EXCERPT TO READ.
▬▬▬▬▬▬▬▬▬▬
Preached At:Langley Canadian Reformed Church
 Langley, B.C.
 
Title:God's revelation in the visit of the Magi.
Text:Matthew 2:1-12 (View)
Occasion:Christmas Day
Topic:The Incarnation
 
Preached:2007
Added:2007-12-27
Updated:2009-12-24
 

Order Of Worship (Liturgy)

Hymn 17:1-6
Hymn 7:9 (after the law)
Hymn 12:1-4
Hymn 16:1-4
Psalm 130:1-4

Reading: Malachi 1
Text: Matthew 2:1-12
* As a matter of courtesy please advise Dr. Wes Bredenhof, if you plan to use this sermon in a worship service.   Thank-you.


Beloved congregation of Christ,

 

The wise men or magi have captured the popular imagination for centuries.  Tradition has it that there were three.  Tradition also tells us their names, but then you have to decide which tradition you’re going to adopt.  The Syrian church says that they were Hormizdah, Yazdegerd, and Perozadh.  The Ethiopian church says their names were Hor, Basanater, and Karsudan.  And the most-well known Western tradition says that their names were Balthasar, Melchior and Gaspar.  We’re also told by tradition that they were kings and a well-known Christmas carol, “We Three Kings,” builds on that.  However, all of that comes from tradition – none of it comes from the Bible itself.  The Bible doesn’t say how many magi came to Bethlehem, neither are we told that they were kings and we certainly don’t know their names. 


The biblical account doesn’t focus on those sorts of trivialities.  Instead, the Scriptures give us an account meant to draw our attention to what God is doing and what God is revealing.  The account of the magi here in Matthew is intended to draw our eyes and hearts upward.  So, on this Christmas morning, I preach to you God’s Word as we consider his revelation in the visit of the wise men. 

 

We will consider:

 

  1. The mercied ones
  2. The judged ones
  3. The worshipped One.

 

Our text begins with the birth of our Saviour, something which was described briefly at the end of chapter 1 when we’re told about Joseph that “he had no union with her [Mary] until she gave birth to a son.  And he gave him the name Jesus.”  This, of course, happened in Bethlehem and, Matthew adds, it happened during the time of King Herod.  The mention of King Herod here is important and we’re going to come back to him in a few moments.  Right now, the focus is on someone else: Magi coming from the east. 

 

Traditionally, the Magi have been called “the wise men.”  But what are Magi, really?  “Wise men” makes us think that perhaps they would have been philosophers or academics.  They might have been that, but magi were actually more like astrologers or magicians and when we say magicians we don’t mean people who practice sleight of hand magic tricks, but rather those involved with the occult and the so-called dark arts.
▬▬▬▬▬▬▬▬▬▬
WHAT THE EXERCISE ASKS.
Keep the excerpt to read going from its last sentence.
▬▬▬▬▬▬▬▬▬▬
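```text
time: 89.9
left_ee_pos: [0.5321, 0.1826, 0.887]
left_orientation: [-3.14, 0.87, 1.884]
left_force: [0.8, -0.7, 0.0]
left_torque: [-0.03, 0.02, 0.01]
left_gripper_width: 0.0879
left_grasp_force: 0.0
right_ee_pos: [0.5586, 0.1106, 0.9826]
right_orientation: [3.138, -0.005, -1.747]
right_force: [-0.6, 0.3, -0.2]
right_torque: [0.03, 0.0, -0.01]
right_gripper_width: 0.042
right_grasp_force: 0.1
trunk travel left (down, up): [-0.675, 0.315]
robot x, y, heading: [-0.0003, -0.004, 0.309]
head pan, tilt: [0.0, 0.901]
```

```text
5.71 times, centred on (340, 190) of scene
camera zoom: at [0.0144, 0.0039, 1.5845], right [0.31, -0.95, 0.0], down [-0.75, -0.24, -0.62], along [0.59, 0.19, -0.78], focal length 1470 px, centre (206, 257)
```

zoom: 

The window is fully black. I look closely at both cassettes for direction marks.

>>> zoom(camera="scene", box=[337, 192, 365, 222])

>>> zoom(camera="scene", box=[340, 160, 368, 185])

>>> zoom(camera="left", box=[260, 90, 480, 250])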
▬▬▬▬▬▬▬▬▬▬
WRITTEN RESPONSE.
Now Magi are mentioned in the Bible in other places besides Matthew 2.  In the Old Testament, for instance.  In Numbers 22-24, we read about Balaam.  Balaam had been hired by Balak, king of Moab, to curse the people of Israel.  Balaam is not explicitly called a Magi in this text, but he fits the picture.  He’s someone who practices divination and he comes from the area of the Euphrates River.  And while he becomes God’s instrument to bless the people of Israel (against the intentions of Balak), we find out in Numbers 31 that he later advised the Midianites on how to turn Israel away from the LORD.  Consequently, he was put to death by the Israelites.  Elsewhere in the Bible we find that among the people of Israel astrologers, magicians, and those who dabble in the occult were to be put to death.  So, in the Old Testament, magi and people like them don’t come off looking very good. 

 

This continues in the New Testament.  In Acts 8 we read of a man named Simon who was also a magi (the same word is used), or a sorcerer.  This man is not portrayed in a positive light.  Then in Acts 13, we come across a magi named Bar-Jesus – he too opposes and undermines the gospel.  Paul, filled with the Holy Spirit, says “You are a child of the devil and an enemy of everything that is right!” 

 

So now when we read about Magi, we have to put away our romantic notions of “We Three Kings” and try to understand how a Jewish person in the first century would react to this.  Magi are not good, upstanding, righteous people in the Jewish context – in fact, God’s law said that they were to be put to death.  In Matthew’s account, these were the first ones to come looking for Jesus Christ. 

 

They came to Jerusalem from the east, likely from Persia or Bablyon and they came with a question:  “Where is the one who has been born king of the Jews?”  They said that they’d seen his star in the east.  In the Ancient Near East, there was a rumour floating around that a world-ruler would be born from among the Jews.  Statements to that effect are even found in the writings of pagan Roman historians.  And it’s well documented that various astronomic phenomena (including comets) were considered to be omens or indicators of a royal birth somewhere in the world.  So, the magi put two and two together and are led towards Jerusalem.  Now note that the star doesn’t lead them to Jerusalem – later it leads them to Bethlehem, but not to Jerusalem.  They go there because they knew that a star of this nature meant something significant had happened and they knew that there was an expectation for a Jewish world-ruler.  These things were put in place by God to guide them to where they needed to go.

 

But why would they come looking for him?  After all, the magi of the Ancient Near East were not the paparazzi of their day, looking to scoop a story on the latest world ruler.  Well, they say why they came:  “we have come to worship him.”  They came because they knew that this king was unlike any other.  This king was not only worthy of respect as royalty, he also deserved worship as God.  That’s why these magi traveled so far and exerted so much time and energy.  They were drawn to worship. 

 

Now look what’s happening here.  These Gentile magicians, these people who deserved capital punishment in Israel, are taking the place of Israel, just as it was prophesied in Malachi 1.  The Magi have more insight, more wisdom, more desire to worship the King of kings, than do the people of Israel who have received all the promises leading up to this momentous time.  And all of this isn’t because the Magi are such great people.  Rather, this is an illustration of God’s grace and mercy.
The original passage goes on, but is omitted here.